--- Tasks ---
1. Locate "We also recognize" and "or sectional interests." in the passage given, and write out these words with everything between them.
2. Write the next part of the passage given, the one that starts with "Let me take".
--- start Passage given ---
Let me take this opportunity to heartily congratulate the Government and people of Nigeria for patiently wading through, perhaps, the most trying political crisis in recent times.
I also fully applaud the now-“acting” President Goodluck Jonathan’s decision to thank the hitherto volatile Nigerian military for exhibiting civic responsibility of the highest caliber, as well as untainted “loyalty and devotion to duty during this trying period.”
We also recognize the practical wisdom for Dr. Jonathan to promptly demote the country’s Justice Minister, Michael Aondoakaa, who appeared to have put his patriotism on ice, literally speaking, by failing to act expeditiously to ensure that the ailing and hospitalized substantive premier, Mr Umaru Yar’Adua, would continue to regressively hold Africa’s most populous country in suspended animation. Mr. Aondoakaa is now Minister for Special Duties. What the latter needs actually is special training, and/or education, in order to progressively appreciate the inviolable supremacy of the august Nigerian federation vis-à-vis any individual’s or sectional interests.
Well, now that Dr. Jonathan has been inducted/invested as “acting” president of Nigeria, we expect that Senate Majority Leader David Mark will move quickly to have the former vice-president promptly confirmed as substantive president of the Federal Republic of Nigeria (FRN) and his deputy promptly named and invested. For, needless to say, it reeks of the patently bizarre for Dr. Jonathan to be transacting business and attending to other international protocols while still maintaining the inauspiciously tentative rank and title of “acting” president, particularly where his counterparts happen to be the substantive premiers of their respective polities. In short, full administrative credibility needs to be reposed in the new Nigerian chief-of-state.
As for the still-ailing Mr. Umaru Yar’Adua, who reportedly continues to receive treatment in a Saudi Arabian hospital, we can only wish him a speedy recovery. But we must also point out that whatever the cause of his ailment, it is now patently clear that the former president’s utmost priority at this time is take good care of his health and general well-being. And on the latter score, of course, we have in mind that maxim which counsels thusly: “A Sound Mind in a Sound Body.”
On a personal level, we hope that the former two-term governor of Katsina state recognizes the fact that relinquishing the presidency is not the end of the world, as it were; and that even if he fully regains the soundness of his health in the near future, he still could well make himself quite useful and productive as an elderly statesman and role-model for Nigerian youths.
--- end Passage given ---
--- start Dataset extract ---
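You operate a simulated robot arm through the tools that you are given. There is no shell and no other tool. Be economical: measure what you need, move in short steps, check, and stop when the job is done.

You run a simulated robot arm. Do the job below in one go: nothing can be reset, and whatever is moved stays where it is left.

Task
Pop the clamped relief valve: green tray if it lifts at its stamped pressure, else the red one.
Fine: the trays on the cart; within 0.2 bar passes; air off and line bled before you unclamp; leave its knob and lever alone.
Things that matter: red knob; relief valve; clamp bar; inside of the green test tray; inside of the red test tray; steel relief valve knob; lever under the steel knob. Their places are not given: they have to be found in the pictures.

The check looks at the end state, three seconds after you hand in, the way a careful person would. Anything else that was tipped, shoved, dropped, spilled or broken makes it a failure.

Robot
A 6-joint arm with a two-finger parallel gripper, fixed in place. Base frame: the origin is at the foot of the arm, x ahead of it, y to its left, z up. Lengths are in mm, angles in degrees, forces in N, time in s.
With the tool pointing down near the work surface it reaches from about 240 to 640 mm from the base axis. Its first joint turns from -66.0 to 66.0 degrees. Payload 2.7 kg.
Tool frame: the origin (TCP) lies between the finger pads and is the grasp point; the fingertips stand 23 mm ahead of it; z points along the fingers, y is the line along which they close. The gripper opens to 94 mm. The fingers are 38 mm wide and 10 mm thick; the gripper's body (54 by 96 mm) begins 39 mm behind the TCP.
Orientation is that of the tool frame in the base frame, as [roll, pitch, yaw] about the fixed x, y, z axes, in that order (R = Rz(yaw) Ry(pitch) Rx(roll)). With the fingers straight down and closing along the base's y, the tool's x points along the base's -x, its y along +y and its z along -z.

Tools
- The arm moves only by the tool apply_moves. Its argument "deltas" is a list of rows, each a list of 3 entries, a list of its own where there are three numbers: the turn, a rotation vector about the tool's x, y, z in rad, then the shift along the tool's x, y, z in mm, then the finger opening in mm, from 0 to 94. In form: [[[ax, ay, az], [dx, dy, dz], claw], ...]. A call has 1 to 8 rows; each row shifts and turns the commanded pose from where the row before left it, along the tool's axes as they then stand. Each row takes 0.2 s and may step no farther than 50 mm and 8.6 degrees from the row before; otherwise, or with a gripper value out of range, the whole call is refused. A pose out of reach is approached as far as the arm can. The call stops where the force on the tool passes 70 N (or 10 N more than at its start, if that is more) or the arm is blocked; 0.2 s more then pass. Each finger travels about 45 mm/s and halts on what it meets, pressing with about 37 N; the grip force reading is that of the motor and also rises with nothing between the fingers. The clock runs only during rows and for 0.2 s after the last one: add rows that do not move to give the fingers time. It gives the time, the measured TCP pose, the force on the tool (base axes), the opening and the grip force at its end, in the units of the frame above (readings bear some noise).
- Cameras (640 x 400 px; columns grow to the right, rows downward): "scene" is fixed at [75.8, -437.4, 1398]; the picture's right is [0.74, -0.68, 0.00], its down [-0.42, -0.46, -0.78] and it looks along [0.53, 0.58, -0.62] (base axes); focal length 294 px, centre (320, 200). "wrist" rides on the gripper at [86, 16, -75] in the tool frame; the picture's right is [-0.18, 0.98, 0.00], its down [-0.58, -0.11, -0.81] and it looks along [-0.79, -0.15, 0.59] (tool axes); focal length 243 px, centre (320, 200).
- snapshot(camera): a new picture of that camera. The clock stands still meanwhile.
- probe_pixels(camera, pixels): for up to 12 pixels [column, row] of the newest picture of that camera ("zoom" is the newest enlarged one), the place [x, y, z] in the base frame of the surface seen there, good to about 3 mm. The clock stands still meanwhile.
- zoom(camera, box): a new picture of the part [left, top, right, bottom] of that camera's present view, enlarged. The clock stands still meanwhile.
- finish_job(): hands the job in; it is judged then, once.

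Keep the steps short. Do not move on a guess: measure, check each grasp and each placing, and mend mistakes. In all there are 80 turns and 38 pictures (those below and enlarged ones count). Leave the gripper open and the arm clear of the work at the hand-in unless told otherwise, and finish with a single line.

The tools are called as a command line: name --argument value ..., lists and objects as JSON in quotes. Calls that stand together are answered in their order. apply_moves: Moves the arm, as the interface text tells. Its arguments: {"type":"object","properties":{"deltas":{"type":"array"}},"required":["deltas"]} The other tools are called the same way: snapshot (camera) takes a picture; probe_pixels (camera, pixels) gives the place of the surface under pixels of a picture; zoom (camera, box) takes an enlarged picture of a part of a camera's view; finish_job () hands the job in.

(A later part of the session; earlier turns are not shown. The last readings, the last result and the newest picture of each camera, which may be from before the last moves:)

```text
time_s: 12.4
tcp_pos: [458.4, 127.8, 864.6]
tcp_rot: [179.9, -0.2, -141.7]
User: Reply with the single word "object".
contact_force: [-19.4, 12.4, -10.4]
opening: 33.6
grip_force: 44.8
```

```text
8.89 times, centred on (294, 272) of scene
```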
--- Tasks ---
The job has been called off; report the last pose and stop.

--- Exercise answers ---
--- end Dataset extract ---
--- Exercise answers ---
1.
We also recognize the practical wisdom for Dr. Jonathan to promptly demote the country’s Justice Minister, Michael Aondoakaa, who appeared to have put his patriotism on ice, literally speaking, by failing to act expeditiously to ensure that the ailing and hospitalized substantive premier, Mr Umaru Yar’Adua, would continue to regressively hold Africa’s most populous country in suspended animation. Mr. Aondoakaa is now Minister for Special Duties. What the latter needs actually is special training, and/or education, in order to progressively appreciate the inviolable supremacy of the august Nigerian federation vis-à-vis any individual’s or sectional interests.

2.
But, perhaps, what is even more significant to revise, and thoroughly and effectively abrogate, is the bizarre political arrangement among shot-callers of Nigeria’s ruling party, whereby the presidency is made to alternate between the predominantly Hausa-Fulani Muslim north and the multiethnic and predominantly Christian and traditional African south. Under the preceding arrangement, when in power, the now-ruling party’s presidency is split between the North and the South, with the presidency proper and vice-presidency being respectively and vice-versa shared between the two geographical regions. The conveniently muted problem here, though, is that with Nigeria there is also an East and a West which are not discretely accounted for in the aforesaid arrangement.
Interestingly, the apparent reluctance of staunch backers of Mr. Yar’Adua to prevail on the latter to promptly relinquish the presidency, primarily stems from the logical fact that during the eight years before Mr. Yar’Adua assumed reins of governance, the latter’s southerner mentor, Gen. Olusegun Obasanjo (rtd.), had occupied Aso Rock, the Abuja-located Nigerian presidential palace.
The difference here, though, is that while the now-72-year-old Mr. Obasanjo remains pretty much hale and hearty, as the cliché goes, the 58-year-old Mr. Yar’Adua, a widely known chain-smoker with a kidney condition, is not nearly half as physically sound. And so what has been transpiring since the end of last November, when Mr. Yar’Adua took an unofficial leave of absence to seek medical treatment in a Saudi hospital, is a desperate attempt by largely ardent believers in the faux-dialectical ideology of geographical alternation of the presidency to stall a heretofore unforeseen circumstance.
Of course, deeply embedded underneath the tentative ideology of presidential alternation is the implicit alternation of regionally based patronage. And it is for the preceding reasons why one unreservedly concurs with Prof. Wole Soyinka, the Nobel Literature Laureate, that this flagrantly self-serving political arrangement ought to be summarily abrogated in order ensure the organic cultivation and nurturance of true democracy.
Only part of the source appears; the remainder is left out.